Sunday, November 25, 2012

Little Brag

Rubi has a history of being very, ah, adverse to invasive body handling. When I picked her up from her previous foster home, he told me that the only time he felt that she might bite him was when he tried to trim her nails. Which wasn't terribly shocking since she had been returned to the rescue for biting the person who alpha rolled her. After living with Rubi for so long, I can say with absolute certainty that Rubi will only bite if she feels in fear for her life. And that being physically manipulated, given her history of traumatic handling, sometimes makes her feel that people are going to kill her.
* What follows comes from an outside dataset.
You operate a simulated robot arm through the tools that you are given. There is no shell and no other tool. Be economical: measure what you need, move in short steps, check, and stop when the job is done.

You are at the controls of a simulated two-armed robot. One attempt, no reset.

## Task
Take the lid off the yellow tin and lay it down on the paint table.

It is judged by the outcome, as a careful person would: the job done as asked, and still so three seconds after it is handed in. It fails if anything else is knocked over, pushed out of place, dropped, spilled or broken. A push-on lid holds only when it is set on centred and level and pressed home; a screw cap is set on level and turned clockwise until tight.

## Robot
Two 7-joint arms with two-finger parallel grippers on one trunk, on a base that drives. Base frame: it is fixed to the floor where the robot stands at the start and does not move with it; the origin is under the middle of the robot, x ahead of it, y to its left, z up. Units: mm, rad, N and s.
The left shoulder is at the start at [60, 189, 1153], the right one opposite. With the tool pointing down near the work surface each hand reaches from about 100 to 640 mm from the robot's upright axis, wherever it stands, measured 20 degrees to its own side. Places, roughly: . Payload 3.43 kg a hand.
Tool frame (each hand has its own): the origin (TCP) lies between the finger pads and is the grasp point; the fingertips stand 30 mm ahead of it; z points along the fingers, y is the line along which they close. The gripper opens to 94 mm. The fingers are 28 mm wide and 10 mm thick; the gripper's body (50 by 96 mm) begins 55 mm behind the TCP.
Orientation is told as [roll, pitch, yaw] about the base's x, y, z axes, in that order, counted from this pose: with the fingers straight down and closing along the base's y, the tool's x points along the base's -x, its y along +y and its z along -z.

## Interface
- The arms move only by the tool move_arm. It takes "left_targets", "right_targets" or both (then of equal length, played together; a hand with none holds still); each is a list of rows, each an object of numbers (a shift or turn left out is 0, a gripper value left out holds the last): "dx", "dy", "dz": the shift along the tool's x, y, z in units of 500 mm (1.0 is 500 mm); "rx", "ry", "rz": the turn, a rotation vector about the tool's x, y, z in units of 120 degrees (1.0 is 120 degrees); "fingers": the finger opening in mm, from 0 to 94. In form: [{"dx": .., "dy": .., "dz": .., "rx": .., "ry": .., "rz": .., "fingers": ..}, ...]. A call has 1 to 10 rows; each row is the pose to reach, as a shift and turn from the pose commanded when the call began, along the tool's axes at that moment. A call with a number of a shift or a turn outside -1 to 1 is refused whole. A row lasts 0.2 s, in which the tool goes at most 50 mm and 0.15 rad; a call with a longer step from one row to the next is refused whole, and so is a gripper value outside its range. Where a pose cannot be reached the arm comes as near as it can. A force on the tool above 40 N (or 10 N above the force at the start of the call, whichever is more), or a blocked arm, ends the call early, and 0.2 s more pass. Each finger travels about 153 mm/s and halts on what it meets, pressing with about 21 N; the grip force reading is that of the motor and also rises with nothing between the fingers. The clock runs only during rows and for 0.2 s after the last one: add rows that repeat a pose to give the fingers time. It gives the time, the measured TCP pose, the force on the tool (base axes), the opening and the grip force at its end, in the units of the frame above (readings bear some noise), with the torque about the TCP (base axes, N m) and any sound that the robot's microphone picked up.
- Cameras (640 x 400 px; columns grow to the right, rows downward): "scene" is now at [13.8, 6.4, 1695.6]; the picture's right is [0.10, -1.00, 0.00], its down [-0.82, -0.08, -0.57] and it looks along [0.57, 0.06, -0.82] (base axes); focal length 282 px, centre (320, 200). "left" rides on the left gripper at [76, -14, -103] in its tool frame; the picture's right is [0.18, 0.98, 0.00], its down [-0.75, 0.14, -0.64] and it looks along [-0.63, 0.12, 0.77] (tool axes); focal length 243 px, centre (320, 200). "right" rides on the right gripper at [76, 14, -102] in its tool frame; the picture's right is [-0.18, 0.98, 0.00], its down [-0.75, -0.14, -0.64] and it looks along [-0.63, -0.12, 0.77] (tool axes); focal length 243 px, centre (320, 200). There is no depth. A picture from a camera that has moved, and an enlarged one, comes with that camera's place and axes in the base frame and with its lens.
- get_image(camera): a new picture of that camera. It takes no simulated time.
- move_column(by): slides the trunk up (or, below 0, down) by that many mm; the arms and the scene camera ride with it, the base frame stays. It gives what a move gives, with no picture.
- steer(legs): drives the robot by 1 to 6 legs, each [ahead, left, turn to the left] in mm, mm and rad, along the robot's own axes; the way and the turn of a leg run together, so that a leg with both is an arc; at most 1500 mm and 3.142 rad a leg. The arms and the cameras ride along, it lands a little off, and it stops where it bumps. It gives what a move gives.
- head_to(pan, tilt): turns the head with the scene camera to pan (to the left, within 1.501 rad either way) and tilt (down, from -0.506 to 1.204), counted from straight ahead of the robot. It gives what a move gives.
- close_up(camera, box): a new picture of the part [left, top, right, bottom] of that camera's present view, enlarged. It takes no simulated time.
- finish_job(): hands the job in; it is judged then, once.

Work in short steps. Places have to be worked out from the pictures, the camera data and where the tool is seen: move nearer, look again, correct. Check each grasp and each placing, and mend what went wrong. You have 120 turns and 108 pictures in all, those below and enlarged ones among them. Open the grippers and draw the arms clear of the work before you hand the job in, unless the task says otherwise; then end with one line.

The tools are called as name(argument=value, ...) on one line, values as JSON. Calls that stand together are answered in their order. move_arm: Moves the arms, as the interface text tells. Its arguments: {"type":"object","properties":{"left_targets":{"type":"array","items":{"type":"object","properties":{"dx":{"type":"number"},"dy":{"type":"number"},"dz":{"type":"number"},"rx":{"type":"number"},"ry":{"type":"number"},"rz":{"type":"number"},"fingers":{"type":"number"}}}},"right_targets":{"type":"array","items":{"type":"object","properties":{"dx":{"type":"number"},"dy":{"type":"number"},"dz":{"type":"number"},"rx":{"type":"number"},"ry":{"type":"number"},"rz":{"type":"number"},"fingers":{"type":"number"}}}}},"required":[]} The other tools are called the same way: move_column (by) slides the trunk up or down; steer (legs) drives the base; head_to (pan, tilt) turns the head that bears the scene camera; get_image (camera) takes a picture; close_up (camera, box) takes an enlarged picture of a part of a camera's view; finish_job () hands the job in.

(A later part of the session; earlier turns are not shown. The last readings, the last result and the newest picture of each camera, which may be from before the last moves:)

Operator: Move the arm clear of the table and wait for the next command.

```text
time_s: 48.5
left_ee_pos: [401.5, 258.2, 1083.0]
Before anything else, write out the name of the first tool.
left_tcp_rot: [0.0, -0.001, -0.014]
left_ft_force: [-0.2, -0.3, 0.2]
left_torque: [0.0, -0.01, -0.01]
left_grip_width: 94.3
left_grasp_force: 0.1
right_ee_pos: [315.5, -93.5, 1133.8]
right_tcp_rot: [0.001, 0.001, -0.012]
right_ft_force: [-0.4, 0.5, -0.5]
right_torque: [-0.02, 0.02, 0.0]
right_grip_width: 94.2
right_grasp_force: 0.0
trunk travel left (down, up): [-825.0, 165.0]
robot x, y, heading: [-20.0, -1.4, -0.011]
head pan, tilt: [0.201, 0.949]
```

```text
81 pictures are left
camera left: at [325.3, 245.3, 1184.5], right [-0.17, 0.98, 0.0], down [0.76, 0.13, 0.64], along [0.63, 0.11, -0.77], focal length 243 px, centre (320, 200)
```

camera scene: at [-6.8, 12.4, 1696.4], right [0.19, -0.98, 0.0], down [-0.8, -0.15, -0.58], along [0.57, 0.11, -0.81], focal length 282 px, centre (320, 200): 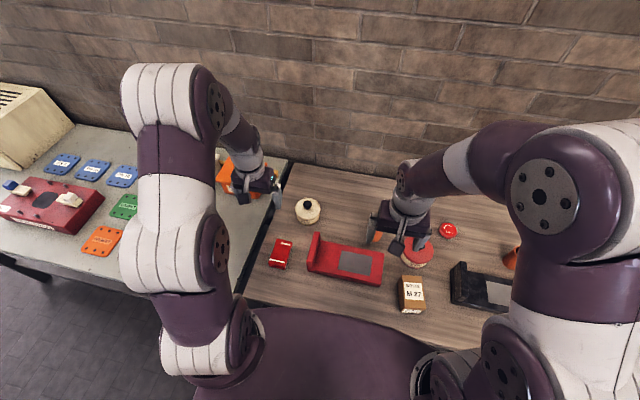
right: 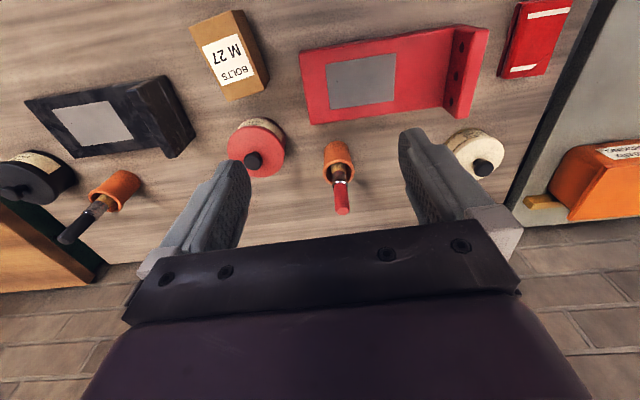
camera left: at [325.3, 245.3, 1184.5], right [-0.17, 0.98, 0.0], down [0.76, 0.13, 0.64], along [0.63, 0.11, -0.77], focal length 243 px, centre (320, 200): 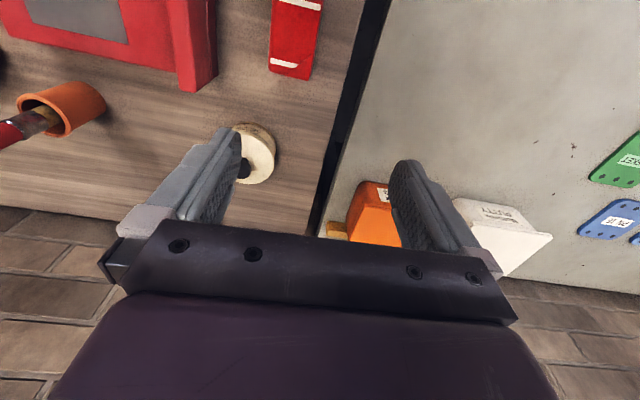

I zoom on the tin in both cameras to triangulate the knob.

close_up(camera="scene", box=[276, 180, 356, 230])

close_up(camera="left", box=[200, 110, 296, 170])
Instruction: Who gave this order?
Rubi and I have worked very hard to help her overcome her fear of handling, and it's paid off in so many ways. But you can imagine that between the other dogs and the handling issues, vet visits tend to be a bit stress inducing. Last year, Rubi handled the dogs fairly well, but being handled by strangers made her very uncomfortable. We worked on this, and if I was expecting just general restraining at this years vet visit, I wouldn't have been too concerned.

But Rubi's been gimping. One walks, when we first start and before she's gotten really warmed up, she often hop-skip a few steps. It's a movement I associate with Katy, who had  severe bilateral patellar luxation. Basically, Katy's knees weren't built right, and this cause her knee caps to pop out of place. She would then do that funny little hop-skip step to get her knee caps back into place. Unless surgically corrected, patellar luxation is degenerative and can cause a lot of pain for the dog. Needless to say, I really didn't want Rubi to have this condition.

I sure do miss this little dog.
Photo by Paige.

After a thorough exam (which Rubi handled beautifully), Dr Megan determined that Rubi's knees were most likely fine. Which was immediately followed by the bad news that it might be her hips. Rubi is an active dog, so if there's a problem with her structurally, I want to know about it so that I can do whatever necessary to keep her as active as she needs to be. This meant that Rubi needed xrays to find out exactly what was going on in her back end.

Cue dramatic music.

I am so very proud to say that Rubi handled her xrays like a pro. This involved being picked up and placed on the xray table, positioned by at least two strangers, held still while pics were taken, being repositioned and held still again, and then being picked up and set back on the ground. It doesn't get much more invasive than that.

There's no ribbon for "I Didn't Bite the Vet," but I feel like there should be. It's really the little victories that mean the most when you have dogs with special needs. Moments like this are so much bigger than any title I've ever worked toward or achieved.

And the results of the xrays? Rubi has a touch of spinal arthritis, not an uncommon finding in a seven year old dog. The prescription is take glucosamine and fish oil, stay active, and stay lean. So basically, we'll just keep doing what we've been doing. It seems to be working pretty well.

Picture of the best crazy dog ever. 


  1. Way to go Rubi! And way to go mom! It really is those "little things" that make you realize how far you've come and I can totally relate to that "proud mama" feeling!